Salads were bowls of iceberg lettuce with a choice of dressings. We tried the house dressing - a creamy concoction that we liked. Our 10-year-old daughter had a plain hamburger ($1.95), her friend and our son had the double cheeseburger - double on the cheese, not the burger ($2.50).
My husband and I were more adventurous. He had the Hamlet Himself, a melange of sauce marinara, melted cheese, raw onions, baked beans and something called cherry peppers ($2.95) top of the line for quarter-pound selections). The baked beans came in a crock and were, he said, sensational.I had The Greatest, a burger with melted cheese, bacon and Thousand Island Dressing ($2.75). We found the quarter-pound size ample of adults and not over-whelming for our children.

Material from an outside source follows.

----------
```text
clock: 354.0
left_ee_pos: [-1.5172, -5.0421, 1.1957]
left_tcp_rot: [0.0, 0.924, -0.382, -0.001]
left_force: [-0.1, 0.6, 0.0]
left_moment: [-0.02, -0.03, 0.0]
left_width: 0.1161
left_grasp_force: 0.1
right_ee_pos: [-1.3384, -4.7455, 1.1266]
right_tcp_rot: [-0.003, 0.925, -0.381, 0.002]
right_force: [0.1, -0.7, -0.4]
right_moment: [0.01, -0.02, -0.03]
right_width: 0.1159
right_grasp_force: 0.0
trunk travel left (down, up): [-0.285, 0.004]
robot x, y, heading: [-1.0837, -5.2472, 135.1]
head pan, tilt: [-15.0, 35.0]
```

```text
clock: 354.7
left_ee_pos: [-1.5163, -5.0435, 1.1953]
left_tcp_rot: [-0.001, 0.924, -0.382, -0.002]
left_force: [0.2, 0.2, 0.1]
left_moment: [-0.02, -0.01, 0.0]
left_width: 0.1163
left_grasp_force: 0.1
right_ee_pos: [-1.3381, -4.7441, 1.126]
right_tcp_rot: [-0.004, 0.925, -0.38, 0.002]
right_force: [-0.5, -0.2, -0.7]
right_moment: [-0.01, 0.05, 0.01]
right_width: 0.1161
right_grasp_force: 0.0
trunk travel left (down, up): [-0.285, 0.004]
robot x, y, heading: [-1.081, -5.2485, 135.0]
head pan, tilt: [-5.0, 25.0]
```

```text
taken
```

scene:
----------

As to the onion rings, available in half or full orders, we went for two orders for five of us, everyone swearing they loved onion rings. If you like thickly breaded deep fried rings, these were very good. Personally, I lean to less breading. We managed to finish off the two large orders at the expense of the steak fries - thickly sliced french fries were less than crisp.
We had heard desserts were of the old-fashioned, fabulous kind and opted to split two between us. Our daughter and her friend shared a chocolate shake that was 95 cents. The waitress brought it out already poured into two large glasses, each filled with frosty shake. Three of us shared the fudge cake ($1.75). We consider ourselves possessed with hearty appetities, especially for dessert but this was almost too much for three. It came on a platter the size of a hamburger plate and was dripping over with its sinful ingredients. It was also delicious - light chocolate cake layered with fudge, gobs of vanilla ice cream, tons of hot fudge, mounds of ersatz whipped cream. The waitress was cheerful about supplying extra plates and forks. She seemed ready for any sharing requests.
The tab for the meal, including tax, came to $27.83 for the five of us.